Consequences of Nazism - Greece

Greece

In Greece the German occupation (April 1941 – October 1944) destroyed the economy through war reparations, plundering of the country's resources and hyper-inflation. In addition, the Germans left most of the country's infrastructure in ruins as they withdrew in 1944. As a result of an Allied blockade and German indifference to local needs, the first winter of the occupation was marked by widespread famine in the main urban centres, with as many as 300,000 civilians dead from starvation. Although these levels of starvation were not repeated in the next years, malnourishment was common throughout the occupation. In addition, thousands more were executed by German forces as reprisals for partisan activities. As part of the Holocaust, Greece's Jewish community was almost wiped out. Especially the large Sephardi community of Thessaloniki, which had earned the city the sobriquet "Mother of Israel" and had first settled there in the early 16th century at the invitation of the then-ruling Ottoman Empire, was eliminated. In total, at least 81% (ca. 60,000) of Greece's total pre-war Jewish population perished.
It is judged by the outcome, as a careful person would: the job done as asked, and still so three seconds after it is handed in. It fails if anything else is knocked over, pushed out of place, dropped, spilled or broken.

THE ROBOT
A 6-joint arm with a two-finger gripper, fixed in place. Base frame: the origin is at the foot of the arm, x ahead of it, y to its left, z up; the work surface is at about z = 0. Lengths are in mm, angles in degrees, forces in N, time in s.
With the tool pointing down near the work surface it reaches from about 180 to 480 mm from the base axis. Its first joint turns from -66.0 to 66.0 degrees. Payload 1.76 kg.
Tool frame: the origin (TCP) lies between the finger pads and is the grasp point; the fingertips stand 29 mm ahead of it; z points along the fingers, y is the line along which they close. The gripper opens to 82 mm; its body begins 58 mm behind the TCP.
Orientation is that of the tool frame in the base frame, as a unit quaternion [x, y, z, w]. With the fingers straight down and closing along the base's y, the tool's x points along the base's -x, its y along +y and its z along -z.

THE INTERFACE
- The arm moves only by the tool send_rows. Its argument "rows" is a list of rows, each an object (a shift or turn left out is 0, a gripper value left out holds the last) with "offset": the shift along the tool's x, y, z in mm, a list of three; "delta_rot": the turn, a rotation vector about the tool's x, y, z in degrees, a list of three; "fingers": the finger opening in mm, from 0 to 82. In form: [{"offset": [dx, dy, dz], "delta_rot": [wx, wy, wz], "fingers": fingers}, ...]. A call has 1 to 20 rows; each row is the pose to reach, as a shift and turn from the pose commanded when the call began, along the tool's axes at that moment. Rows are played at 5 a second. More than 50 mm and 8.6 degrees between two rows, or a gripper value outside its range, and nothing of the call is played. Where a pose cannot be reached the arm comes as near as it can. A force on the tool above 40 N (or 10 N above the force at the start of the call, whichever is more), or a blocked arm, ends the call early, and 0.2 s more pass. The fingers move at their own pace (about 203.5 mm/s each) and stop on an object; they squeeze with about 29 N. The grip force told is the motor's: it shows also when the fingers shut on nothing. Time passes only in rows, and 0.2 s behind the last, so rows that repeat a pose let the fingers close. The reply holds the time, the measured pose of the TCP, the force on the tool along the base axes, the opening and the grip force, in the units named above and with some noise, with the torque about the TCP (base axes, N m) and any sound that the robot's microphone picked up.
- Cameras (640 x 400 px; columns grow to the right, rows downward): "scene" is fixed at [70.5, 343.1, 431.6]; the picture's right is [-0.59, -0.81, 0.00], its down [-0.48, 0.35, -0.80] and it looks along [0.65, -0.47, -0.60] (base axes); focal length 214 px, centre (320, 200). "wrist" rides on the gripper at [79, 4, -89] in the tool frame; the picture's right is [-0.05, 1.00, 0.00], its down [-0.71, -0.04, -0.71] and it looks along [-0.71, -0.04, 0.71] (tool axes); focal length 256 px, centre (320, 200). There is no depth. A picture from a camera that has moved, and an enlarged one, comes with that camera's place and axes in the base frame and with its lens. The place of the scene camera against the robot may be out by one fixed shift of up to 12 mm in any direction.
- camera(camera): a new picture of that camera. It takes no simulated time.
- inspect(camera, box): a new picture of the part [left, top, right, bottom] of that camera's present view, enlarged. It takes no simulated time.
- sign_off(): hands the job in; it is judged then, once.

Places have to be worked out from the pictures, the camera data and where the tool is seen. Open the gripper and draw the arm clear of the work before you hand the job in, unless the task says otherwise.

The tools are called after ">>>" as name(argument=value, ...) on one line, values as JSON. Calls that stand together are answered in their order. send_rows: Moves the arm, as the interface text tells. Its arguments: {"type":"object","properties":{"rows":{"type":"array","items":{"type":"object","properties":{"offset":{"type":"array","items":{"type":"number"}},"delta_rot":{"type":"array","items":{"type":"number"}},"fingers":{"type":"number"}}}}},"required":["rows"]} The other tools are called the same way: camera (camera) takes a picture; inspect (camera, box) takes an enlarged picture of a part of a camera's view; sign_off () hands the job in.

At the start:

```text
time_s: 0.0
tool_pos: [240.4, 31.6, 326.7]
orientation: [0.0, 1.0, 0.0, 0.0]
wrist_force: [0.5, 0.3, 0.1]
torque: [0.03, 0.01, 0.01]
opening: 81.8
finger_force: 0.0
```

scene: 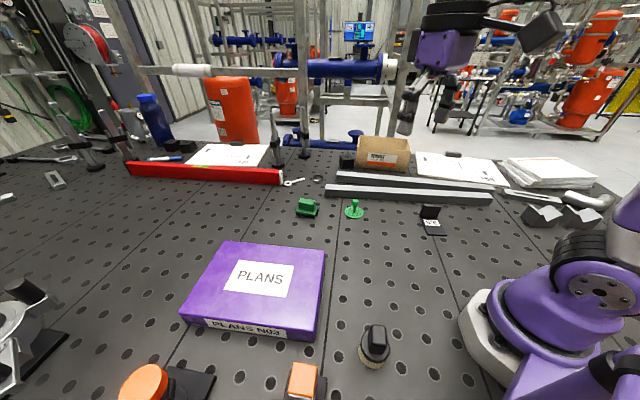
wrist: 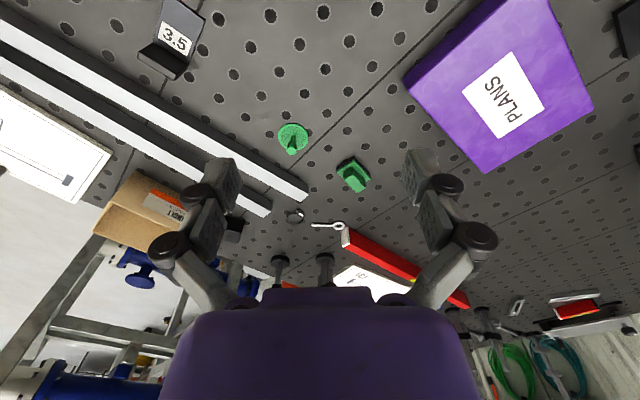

The bitterest and longest-lasting legacy of the German occupation was the social upheaval it wrought. The old political elites were sidelined, and the Resistance against the Axis brought to the fore the leftist National Liberation Front (EAM), arguably the country's first true mass-movement, where the Communists played a central role. In an effort to oppose its growing influence, the Germans encouraged the pre-war conservative establishment to confront it, and allowed the creation of armed units. As elsewhere in Eastern Europe, in the last year of the occupation, conditions in Greece often approximated a civil war between EAM and everyone else. The rift would become permanent in December 1944, when EAM and the British-backed government clashed in Athens, and again in a fully fledged Communist insurgency from 1946–1949.